The curve \((1 + X_1)^2 + (2 - X_2)^2 = 4\) represents a circle centered at \((-1, 2)\) with a radius of 2. All points lying exactly on this curve satisfy the equality.

(b)

# Part (2b) - Indicate the regions inside and outside the circle

# Create a grid of points
x1_vals <- seq(-6, 4, length.out = 200)
x2_vals <- seq(-2, 7, length.out = 200)
grid <- expand.grid(X1 = x1_vals, X2 = x2_vals)

# Compute (1 + X1)^2 + (2 - X2)^2 for each point
grid$val <- (1 + grid$X1)^2 + (2 - grid$X2)^2

# Plotting
plot(x1, x2, type = "l", lwd = 2, col = "blue",
     xlab = "X1", ylab = "X2",
     main = "Regions for (1 + X1)^2 + (2 - X2)^2",
     asp = 1, xlim = c(-6, 4), ylim = c(-2, 7))

# Shade inside the circle (val <= 4) with light blue points
points(grid$X1[grid$val <= 4], grid$X2[grid$val <= 4], pch = ".", col = "lightblue")

# Shade outside the circle (val > 4) with pink points
points(grid$X1[grid$val > 4], grid$X2[grid$val > 4], pch = ".", col = "pink")

# Re-draw the main circle
lines(x1, x2, lwd = 2, col = "blue")

# Add center
points(center_x, center_y, pch = 19, col = "red")
text(center_x, center_y, labels = "( -1, 2 )", pos = 4, col = "red")

# Add legend
legend("topright", legend = c("Inside: <= 4", "Outside: > 4"),
       col = c("lightblue", "pink"), pch = 15)

The region inside the circle, where \((1 + X_1)^2 + (2 - X_2)^2 \leq 4\), is shaded in light blue.
The region outside the circle, where \((1 + X_1)^2 + (2 - X_2)^2 > 4\), is shaded in pink.
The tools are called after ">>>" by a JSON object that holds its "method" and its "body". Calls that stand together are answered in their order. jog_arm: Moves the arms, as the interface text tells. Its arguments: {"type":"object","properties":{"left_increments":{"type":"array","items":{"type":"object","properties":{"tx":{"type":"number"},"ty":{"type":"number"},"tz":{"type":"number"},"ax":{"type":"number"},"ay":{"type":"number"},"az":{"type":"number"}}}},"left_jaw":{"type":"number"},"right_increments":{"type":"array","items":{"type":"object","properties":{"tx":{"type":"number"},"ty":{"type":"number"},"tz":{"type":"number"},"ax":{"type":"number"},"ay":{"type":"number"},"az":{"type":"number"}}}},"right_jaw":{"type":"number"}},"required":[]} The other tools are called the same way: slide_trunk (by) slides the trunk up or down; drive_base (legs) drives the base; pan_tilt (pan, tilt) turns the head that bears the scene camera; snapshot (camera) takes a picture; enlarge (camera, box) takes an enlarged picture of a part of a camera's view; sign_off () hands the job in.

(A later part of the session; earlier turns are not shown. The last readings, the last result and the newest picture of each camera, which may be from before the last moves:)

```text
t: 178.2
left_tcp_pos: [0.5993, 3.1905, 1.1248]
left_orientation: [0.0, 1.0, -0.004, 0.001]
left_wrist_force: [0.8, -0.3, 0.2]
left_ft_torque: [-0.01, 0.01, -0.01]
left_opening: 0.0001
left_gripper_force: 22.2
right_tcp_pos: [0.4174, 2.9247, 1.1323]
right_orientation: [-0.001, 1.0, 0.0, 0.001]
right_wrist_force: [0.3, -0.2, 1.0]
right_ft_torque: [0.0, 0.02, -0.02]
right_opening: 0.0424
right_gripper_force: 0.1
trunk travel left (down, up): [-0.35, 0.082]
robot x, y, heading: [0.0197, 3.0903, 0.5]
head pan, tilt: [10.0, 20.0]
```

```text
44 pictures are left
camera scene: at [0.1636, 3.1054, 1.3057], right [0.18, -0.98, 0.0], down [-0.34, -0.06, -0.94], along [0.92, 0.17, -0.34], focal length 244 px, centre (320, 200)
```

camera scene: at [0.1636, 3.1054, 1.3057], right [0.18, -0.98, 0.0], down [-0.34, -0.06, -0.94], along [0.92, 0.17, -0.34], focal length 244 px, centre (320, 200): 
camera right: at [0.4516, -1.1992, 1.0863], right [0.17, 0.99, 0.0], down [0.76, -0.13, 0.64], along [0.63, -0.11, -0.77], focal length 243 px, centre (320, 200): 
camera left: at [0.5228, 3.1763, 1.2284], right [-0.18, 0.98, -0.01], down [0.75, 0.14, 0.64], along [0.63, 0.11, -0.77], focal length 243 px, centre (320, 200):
The blue curve itself represents the boundary where \((1 + X_1)^2 + (2 - X_2)^2 = 4\).

(c)

We classify an observation as blue if \((1+X_1)^2 + (2-X_2)^2 > 4\), and as red otherwise.

After calculating:

• (0, 0) → 5 → Blue
• (-1, 1) → 1 → Red
• (2, 2) → 9 → Blue
• (3, 8) → 52 → Blue

(d)

The decision boundary is not linear in terms of \(X_1\) and \(X_2\) because it forms a circle.
However, if we redefine variables to include \(X_1\), \(X_2\), \(X_1^2\), and \(X_2^2\), the boundary becomes a linear combination of these terms.
Expanding \((1+X_1)^2 + (2-X_2)^2 = 4\) gives:

\[ 1 + 2X_1 - 4X_2 + X_1^2 + X_2^2 = 0 \]

Thus, the boundary is linear in the new set of variables \((X_1, X_2, X_1^2, X_2^2)\).